### [GIVEN PASSAGE]
■ ■ ■ ■

Mr Clarke, speaking to journalists after his Budget last week, dismissed demands for deeper spending cuts and corresponding reductions in direct taxation. He said that "not a soul" had come forward to suggest how extra billions of pounds' worth of cuts could be made. It was "politically a hugely popular step" to make sure the health service and schools received their share of the money culled from public spending.

Mr Clarke faced a backlash last night, however, when a survey showed that the Budget had failed to restore government popularity.

An NOP poll for today's Sunday Times, carried out after Tuesday's Budget, gave Labour a 32-point lead over the Tories, four points up on last month and the highest since John Major won the party leadership contest in July.

However, the survey backed Mr Clarke's support for the welfare state, including a finding that most people thought more money should have gone to education.

Overall the survey put Labour on 57 per cent, two points up on last month; the Conservatives were two points down on 25 per cent; and the Liberal Democrats were up one on 15 per cent.

■ ■ ■ ■

### [PROBLEMS TO SOLVE]
[1] Could you quote the given passage from "Mr Clarke, speaking" up to and including "contest in July."?
[2] Write what comes next in the given passage.

### [DATASET CONTENT]
■ ■ ■ ■

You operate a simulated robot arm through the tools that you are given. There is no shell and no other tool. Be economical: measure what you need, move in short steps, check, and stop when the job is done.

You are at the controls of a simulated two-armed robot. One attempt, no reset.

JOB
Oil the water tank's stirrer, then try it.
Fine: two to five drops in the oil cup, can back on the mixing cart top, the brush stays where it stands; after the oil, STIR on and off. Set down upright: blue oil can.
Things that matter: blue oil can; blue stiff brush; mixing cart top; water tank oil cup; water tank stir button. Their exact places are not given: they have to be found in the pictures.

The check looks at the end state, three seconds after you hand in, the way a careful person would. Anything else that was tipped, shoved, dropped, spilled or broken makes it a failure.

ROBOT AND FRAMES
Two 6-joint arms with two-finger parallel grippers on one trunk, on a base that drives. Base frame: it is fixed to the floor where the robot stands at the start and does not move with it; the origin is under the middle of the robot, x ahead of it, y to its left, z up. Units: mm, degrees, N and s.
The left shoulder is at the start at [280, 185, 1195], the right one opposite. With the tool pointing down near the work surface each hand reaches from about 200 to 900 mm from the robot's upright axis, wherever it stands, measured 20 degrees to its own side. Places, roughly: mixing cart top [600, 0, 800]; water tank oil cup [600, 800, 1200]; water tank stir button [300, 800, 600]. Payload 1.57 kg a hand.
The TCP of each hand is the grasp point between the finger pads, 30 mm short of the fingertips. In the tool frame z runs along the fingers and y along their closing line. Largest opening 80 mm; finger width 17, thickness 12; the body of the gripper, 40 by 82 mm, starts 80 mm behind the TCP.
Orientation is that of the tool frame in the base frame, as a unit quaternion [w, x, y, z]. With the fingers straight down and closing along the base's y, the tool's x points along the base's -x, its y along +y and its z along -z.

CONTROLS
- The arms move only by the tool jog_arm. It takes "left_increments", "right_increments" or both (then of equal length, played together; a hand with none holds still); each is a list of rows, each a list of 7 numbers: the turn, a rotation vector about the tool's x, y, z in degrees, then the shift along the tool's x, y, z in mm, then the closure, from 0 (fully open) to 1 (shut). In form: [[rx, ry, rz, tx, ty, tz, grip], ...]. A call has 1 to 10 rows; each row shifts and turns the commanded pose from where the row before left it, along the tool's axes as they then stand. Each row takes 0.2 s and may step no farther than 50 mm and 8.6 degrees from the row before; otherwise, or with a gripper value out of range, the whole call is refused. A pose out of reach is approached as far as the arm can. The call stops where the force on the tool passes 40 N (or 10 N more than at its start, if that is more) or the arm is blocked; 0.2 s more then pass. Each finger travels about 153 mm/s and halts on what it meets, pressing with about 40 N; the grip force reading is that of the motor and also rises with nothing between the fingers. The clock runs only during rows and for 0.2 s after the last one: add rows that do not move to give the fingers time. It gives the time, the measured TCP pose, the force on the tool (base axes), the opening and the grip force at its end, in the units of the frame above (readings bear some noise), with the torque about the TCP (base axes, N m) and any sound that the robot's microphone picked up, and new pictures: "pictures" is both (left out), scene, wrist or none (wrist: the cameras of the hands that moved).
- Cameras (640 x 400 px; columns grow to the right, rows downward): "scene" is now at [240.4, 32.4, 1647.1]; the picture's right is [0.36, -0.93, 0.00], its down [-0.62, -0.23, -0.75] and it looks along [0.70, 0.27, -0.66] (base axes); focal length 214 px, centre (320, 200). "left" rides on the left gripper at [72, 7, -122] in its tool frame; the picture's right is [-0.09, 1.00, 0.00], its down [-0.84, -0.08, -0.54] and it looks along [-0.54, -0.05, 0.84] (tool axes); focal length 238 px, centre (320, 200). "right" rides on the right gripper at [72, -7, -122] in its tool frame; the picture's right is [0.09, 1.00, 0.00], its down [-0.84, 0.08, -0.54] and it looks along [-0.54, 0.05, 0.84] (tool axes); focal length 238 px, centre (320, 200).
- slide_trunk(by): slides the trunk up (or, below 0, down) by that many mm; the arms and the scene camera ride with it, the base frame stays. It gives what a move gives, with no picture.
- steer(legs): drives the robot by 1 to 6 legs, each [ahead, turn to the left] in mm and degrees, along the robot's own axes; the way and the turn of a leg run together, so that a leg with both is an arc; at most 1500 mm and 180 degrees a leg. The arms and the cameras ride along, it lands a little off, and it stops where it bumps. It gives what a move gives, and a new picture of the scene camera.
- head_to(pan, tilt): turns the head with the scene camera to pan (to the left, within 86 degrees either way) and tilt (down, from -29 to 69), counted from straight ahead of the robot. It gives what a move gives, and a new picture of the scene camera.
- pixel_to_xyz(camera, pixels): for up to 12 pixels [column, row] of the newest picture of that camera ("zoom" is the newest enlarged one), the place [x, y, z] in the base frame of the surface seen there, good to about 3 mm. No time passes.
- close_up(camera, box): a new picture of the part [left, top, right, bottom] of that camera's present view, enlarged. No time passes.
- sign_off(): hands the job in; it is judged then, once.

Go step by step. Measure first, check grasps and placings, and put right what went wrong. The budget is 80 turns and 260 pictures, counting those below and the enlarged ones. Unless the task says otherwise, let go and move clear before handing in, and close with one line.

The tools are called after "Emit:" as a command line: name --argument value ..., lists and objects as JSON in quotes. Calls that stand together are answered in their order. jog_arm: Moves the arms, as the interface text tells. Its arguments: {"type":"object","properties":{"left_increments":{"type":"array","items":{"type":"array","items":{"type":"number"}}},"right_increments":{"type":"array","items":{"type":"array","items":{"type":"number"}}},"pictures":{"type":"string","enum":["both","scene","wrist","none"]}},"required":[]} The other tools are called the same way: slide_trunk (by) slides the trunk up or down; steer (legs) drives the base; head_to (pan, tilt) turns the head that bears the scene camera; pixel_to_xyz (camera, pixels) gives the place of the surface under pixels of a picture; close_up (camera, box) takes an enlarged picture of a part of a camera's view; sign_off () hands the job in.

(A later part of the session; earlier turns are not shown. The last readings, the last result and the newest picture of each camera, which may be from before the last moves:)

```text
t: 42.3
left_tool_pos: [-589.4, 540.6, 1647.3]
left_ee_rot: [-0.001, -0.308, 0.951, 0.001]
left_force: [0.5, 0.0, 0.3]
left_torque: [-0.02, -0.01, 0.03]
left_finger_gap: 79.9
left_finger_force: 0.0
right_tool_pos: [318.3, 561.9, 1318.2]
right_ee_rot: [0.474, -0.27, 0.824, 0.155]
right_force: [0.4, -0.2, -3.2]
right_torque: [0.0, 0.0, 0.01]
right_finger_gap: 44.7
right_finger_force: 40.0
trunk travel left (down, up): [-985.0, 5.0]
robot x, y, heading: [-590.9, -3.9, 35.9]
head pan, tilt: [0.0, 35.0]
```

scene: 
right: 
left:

■ ■ ■ ■

### [RESULTS FOR THE EXERCISE]
[1]
Mr Clarke, speaking to journalists after his Budget last week, dismissed demands for deeper spending cuts and corresponding reductions in direct taxation. He said that "not a soul" had come forward to suggest how extra billions of pounds' worth of cuts could be made. It was "politically a hugely popular step" to make sure the health service and schools received their share of the money culled from public spending.

Mr Clarke faced a backlash last night, however, when a survey showed that the Budget had failed to restore government popularity.

An NOP poll for today's Sunday Times, carried out after Tuesday's Budget, gave Labour a 32-point lead over the Tories, four points up on last month and the highest since John Major won the party leadership contest in July.

[2]
Mr Clarke defended a vibrant welfare state. He said that an economy with a declining proportion of its spending devoted to the public sector "still fits with my concept of having the kind of welfare system which delivers high-quality education and health, a welfare system which honours commitments on pensions, child benefit and other central pledges".

Right-wingers have pressed for dismantling parts of the welfare state, and are likely to urge John Major to drop his commitment to child benefit in the next manifesto. But Mr Clarke said: "Child benefit is the one to which we are committed."

Mr Clarke said he expected to deliver another Budget before the next election, and he reiterated the Conservatives' goal of creating a 20p basic rate of income tax.

But he warned that the Tories would not win the election if they were perceived to be bribing the electorate.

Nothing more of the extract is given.